• [Excerpted text]:
★ ★ ★

Tutto nasce dall’ossessione di una donna, dalla paura che la propria figlioletta sia stata violata nella sua sessualità. Da lì in poi, senza una prova certa, senza un riscontro oggettivo, ma solo col propagarsi irrazionale della paura, del terrore, si fa strada la certezza che la sacralità dell’infanzia, il nostro ultimo inviolabile tabù collettivo, sia stata infangata. Perciò l’infamia, il segnare a marchio di fuoco una scuola elementare, le sue insegnanti, un prete, le istituzioni, un’intera comunità.

L’osservatore della tragedia in atto è, nelle sue fattezze, identico al narratore del romanzo: è Antonio Scurati, “come tutti”, verrebbe da dire. Siamo tutti testimoni impotenti, spettatori fragili di fronte al propagare dell’infezione. La voce più che disincantata appare fiaccata, incapace di combattere contro la spettacolarizzazione delle informazioni operata dal mezzo televisivo, vero consapevole untore contemporaneo.

★ ★ ★

• [Data shown]:
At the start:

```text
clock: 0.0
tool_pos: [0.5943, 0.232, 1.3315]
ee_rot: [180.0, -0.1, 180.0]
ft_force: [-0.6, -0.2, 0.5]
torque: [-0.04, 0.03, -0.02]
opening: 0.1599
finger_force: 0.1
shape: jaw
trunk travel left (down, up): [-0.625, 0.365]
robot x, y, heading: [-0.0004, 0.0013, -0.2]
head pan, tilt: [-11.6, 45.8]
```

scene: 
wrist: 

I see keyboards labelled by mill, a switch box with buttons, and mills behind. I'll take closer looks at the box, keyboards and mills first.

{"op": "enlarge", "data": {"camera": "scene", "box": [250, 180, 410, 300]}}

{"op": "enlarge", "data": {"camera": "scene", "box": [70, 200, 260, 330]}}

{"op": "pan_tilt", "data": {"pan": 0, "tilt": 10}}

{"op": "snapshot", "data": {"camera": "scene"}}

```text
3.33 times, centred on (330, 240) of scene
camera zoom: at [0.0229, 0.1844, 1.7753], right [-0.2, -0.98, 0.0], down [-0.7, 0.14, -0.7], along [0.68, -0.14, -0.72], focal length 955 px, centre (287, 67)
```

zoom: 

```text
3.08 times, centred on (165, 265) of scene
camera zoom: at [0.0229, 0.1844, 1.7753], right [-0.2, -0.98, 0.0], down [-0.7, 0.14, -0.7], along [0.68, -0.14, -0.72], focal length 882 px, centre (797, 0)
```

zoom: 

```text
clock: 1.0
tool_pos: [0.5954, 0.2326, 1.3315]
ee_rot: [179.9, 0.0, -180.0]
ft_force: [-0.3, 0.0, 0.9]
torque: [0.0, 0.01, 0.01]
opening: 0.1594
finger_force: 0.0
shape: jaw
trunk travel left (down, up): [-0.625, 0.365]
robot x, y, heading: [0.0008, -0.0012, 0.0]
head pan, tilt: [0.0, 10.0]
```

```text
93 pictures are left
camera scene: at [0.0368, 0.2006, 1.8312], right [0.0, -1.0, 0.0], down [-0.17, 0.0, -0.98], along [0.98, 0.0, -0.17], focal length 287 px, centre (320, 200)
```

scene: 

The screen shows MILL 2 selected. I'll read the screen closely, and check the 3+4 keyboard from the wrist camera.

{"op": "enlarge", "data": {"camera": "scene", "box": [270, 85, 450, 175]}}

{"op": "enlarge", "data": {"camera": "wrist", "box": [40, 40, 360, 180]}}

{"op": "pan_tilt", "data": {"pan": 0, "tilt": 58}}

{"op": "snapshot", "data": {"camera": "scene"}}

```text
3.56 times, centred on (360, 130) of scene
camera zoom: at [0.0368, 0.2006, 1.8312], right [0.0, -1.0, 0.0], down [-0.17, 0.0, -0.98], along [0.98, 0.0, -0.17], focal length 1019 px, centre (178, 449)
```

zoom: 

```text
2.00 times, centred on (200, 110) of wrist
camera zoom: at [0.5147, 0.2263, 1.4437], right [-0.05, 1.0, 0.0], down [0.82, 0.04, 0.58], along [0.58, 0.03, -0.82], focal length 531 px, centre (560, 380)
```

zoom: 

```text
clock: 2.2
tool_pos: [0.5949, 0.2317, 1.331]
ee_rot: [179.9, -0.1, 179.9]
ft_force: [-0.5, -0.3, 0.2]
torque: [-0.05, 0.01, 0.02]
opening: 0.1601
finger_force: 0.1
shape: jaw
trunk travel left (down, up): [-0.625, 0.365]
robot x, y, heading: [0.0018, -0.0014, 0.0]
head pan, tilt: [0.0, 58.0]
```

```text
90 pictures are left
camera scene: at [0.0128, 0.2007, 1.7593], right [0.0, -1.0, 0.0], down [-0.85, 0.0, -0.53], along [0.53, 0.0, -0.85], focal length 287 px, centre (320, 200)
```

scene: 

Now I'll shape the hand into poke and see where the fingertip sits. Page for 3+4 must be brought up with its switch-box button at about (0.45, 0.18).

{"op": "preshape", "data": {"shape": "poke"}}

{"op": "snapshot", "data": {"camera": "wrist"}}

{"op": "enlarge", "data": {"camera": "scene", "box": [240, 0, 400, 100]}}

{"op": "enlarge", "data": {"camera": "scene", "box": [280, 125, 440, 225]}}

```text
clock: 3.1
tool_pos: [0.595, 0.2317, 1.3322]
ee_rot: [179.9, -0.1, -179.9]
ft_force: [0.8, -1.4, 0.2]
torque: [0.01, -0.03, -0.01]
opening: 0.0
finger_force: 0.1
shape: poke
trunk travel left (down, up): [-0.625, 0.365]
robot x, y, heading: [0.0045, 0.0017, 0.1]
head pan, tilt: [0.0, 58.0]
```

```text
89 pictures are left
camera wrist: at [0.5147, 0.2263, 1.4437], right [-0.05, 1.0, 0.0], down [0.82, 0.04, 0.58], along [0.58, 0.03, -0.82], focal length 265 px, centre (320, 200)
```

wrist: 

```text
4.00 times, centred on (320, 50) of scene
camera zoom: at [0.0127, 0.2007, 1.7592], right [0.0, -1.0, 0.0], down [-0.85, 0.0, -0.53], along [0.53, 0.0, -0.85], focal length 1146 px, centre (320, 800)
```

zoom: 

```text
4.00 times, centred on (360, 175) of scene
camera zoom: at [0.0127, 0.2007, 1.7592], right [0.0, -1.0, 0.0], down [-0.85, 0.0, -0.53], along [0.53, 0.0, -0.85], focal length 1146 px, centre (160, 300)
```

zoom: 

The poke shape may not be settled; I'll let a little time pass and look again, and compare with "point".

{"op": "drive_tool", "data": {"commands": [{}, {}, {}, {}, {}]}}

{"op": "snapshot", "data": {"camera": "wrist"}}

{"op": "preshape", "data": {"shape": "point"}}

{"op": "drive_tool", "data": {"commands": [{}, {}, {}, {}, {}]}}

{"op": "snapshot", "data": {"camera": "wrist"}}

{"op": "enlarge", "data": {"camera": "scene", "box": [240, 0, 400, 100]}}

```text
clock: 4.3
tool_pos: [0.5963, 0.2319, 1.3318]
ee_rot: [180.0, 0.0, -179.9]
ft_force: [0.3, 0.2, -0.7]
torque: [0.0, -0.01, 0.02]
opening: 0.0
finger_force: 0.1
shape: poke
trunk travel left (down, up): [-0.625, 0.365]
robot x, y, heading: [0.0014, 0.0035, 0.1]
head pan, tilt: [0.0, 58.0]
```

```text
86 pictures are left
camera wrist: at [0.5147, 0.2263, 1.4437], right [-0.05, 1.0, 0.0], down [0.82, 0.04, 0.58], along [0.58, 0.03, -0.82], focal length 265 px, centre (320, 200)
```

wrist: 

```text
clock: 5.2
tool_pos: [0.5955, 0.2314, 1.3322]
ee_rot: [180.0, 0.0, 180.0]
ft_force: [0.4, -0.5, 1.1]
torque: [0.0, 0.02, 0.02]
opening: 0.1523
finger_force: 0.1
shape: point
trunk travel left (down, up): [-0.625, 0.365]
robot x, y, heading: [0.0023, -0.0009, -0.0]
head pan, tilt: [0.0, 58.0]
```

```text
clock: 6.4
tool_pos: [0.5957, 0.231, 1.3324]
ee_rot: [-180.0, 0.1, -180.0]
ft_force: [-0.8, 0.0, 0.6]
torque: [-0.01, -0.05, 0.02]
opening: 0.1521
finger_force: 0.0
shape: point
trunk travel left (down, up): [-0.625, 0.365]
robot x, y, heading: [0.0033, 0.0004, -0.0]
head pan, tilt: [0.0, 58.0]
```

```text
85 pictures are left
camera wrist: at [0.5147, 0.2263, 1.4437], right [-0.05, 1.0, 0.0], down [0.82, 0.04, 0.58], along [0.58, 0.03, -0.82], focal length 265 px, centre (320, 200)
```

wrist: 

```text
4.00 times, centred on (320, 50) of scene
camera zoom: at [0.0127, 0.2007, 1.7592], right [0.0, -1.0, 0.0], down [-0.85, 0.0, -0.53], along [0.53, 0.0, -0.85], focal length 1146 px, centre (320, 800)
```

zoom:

★ ★ ★

• [Exercise task]:
Repeat the span of the excerpted text whose first words are "L’osservatore della tragedia" and whose last words are "consapevole untore contemporaneo.".

• [Solved exercise]:
L’osservatore della tragedia in atto è, nelle sue fattezze, identico al narratore del romanzo: è Antonio Scurati, “come tutti”, verrebbe da dire. Siamo tutti testimoni impotenti, spettatori fragili di fronte al propagare dell’infezione. La voce più che disincantata appare fiaccata, incapace di combattere contro la spettacolarizzazione delle informazioni operata dal mezzo televisivo, vero consapevole untore contemporaneo.